12. The method of claim 11, further comprising:

analyzing the measured value for the torque parameter;

determining that the measured value falls outside a desired range; and

in response to said determining, generating an alarm.

13. The method of claim 12, wherein the desired range is determined from an analysis of a history of measured values for the torque parameter.

14. The method of claim 11, further comprising:

analyzing the measured value to determine that the measured value exceeds a threshold;

in response to said determining, transmitting, via the valve controller, an actuation signal to an actuator for the valve to cause the actuator to actuate the shaft in a manner that drives a valve obstructor for the valve to a safe state.

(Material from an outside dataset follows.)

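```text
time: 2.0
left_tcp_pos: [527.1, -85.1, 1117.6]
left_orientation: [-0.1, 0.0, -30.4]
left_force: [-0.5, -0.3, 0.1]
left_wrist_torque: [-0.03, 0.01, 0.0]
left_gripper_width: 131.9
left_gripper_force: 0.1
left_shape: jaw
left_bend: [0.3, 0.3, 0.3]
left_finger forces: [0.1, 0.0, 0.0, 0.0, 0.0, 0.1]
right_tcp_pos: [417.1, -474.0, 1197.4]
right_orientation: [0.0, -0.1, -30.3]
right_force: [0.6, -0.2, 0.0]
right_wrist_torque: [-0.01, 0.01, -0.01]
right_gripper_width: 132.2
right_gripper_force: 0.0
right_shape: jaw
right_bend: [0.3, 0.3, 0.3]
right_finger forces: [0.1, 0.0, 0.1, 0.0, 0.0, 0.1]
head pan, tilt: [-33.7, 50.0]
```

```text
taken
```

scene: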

15. The method of claim 11, wherein the electrical signal is a voltage signal and wherein the electric-to-pressure converter is a voltage-to-pressure converter.

16. The method of claim 11, wherein the electrical signal is a current signal and wherein the electric-to-pressure converter is a current-to-pressure converter.

17. The method of claim 11, wherein the valve controller is communicatively coupled to a process controller, wherein the method further comprises transmitting the measured value from the valve controller to the process controller.

18. The method of claim 11, wherein encoding the pressure signal with the measured value includes transmitting the pressure signal at a given pressure within a range of 3-15 psi, wherein the given pressure represents the measured value.

19. The method of claim 11, wherein the mechanical deformation is a rotational deformation of the shaft.

20. The method of claim 11, wherein the mechanical deformation is a linear deformation of the shaft.